[Start Dataset section]

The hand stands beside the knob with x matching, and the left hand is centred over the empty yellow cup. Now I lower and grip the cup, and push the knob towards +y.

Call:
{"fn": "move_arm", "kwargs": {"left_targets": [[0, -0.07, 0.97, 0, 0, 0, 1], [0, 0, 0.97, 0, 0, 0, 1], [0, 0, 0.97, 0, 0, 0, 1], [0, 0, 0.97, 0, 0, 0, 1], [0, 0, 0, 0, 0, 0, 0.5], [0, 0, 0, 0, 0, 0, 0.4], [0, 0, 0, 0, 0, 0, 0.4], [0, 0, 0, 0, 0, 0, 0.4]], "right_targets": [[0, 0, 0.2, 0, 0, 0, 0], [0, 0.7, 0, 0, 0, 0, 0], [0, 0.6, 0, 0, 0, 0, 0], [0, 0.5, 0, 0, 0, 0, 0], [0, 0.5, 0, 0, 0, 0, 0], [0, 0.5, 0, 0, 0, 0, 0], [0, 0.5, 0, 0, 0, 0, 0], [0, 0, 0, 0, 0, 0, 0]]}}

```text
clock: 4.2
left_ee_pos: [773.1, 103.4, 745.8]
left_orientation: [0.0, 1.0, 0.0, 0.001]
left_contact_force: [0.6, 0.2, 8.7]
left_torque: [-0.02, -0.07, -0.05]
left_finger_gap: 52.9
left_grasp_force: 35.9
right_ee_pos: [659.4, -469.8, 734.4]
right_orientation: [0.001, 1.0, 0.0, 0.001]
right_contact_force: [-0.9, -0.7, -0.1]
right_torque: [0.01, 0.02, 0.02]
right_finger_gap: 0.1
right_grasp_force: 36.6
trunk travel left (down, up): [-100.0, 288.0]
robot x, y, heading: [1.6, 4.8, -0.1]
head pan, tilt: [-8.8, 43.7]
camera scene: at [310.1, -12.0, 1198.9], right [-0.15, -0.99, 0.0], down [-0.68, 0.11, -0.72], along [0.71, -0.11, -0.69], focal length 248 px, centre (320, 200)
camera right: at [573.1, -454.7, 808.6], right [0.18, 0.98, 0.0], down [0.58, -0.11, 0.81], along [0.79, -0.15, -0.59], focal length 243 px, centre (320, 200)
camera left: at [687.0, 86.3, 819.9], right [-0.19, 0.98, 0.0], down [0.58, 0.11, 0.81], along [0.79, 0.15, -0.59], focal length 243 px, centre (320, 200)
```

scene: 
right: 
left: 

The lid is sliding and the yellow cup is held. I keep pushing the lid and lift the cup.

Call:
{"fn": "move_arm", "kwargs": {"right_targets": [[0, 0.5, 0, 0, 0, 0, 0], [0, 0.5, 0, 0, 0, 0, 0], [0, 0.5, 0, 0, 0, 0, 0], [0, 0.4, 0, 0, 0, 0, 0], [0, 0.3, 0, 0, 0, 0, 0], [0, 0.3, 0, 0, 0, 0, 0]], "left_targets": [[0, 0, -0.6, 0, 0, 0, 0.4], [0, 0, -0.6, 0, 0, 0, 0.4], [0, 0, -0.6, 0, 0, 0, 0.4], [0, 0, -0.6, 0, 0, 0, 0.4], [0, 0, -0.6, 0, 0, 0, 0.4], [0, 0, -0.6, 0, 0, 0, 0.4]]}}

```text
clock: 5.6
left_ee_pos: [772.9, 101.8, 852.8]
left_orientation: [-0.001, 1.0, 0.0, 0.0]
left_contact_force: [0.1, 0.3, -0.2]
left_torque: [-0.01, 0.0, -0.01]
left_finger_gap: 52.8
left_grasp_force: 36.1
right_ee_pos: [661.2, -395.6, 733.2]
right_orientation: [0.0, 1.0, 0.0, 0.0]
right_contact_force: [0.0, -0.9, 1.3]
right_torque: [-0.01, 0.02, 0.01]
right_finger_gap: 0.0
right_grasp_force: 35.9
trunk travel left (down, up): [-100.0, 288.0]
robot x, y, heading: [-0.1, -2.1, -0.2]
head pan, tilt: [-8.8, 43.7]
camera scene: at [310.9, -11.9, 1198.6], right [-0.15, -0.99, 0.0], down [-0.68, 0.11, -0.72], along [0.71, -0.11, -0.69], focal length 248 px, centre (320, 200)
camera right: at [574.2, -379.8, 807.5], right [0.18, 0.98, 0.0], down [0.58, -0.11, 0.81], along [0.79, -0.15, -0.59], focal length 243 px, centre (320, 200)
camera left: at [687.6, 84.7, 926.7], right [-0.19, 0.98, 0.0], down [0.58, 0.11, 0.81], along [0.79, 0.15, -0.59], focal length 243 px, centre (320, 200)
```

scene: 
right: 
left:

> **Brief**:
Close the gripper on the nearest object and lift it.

[End Dataset section]

> **Brief**:
Transcribe the given passage beginning at "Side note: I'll". Stop after "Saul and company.".

[Start Given passage]

Thursday, November 26, 2009

Samuel Group Script (2 of 6)

Here's my Samuel script from our group presentation, reformatted to read correctly in blog-form. My section is the second of our "redacted" patchwork of six, between Natalie's and KT's. An uneasy mix of simple dialogue and actual quotes/semi-quotes, read it as you would an outline. The plot elements and significant intricacies of Samuel are difficult to completely relate in a short-format script with any sense of narrative coherency.

Side note: I'll soon be posting a video slideshow of what was supposed to be shown by the projector during our puppet show, had there not been technical difficulties.



FIRST SAMUEL
CH. 11 - 17

NARRATOR: A month later, Nahash the Ammonite besieges Jabesh-gilead. Upon learning of the news, Saul slaughters a yoke of oxen and threatens the same fate to any who do not rally behind he and Samuel. It works, Saul now leads an army of three hundred and seventy thousand.

Enter Saul and company.

SAUL: Charge!

[End Given passage]

> **Complete output**:
Side note: I'll soon be posting a video slideshow of what was supposed to be shown by the projector during our puppet show, had there not been technical difficulties.



FIRST SAMUEL
CH. 11 - 17

NARRATOR: A month later, Nahash the Ammonite besieges Jabesh-gilead. Upon learning of the news, Saul slaughters a yoke of oxen and threatens the same fate to any who do not rally behind he and Samuel. It works, Saul now leads an army of three hundred and seventy thousand.

Enter Saul and company.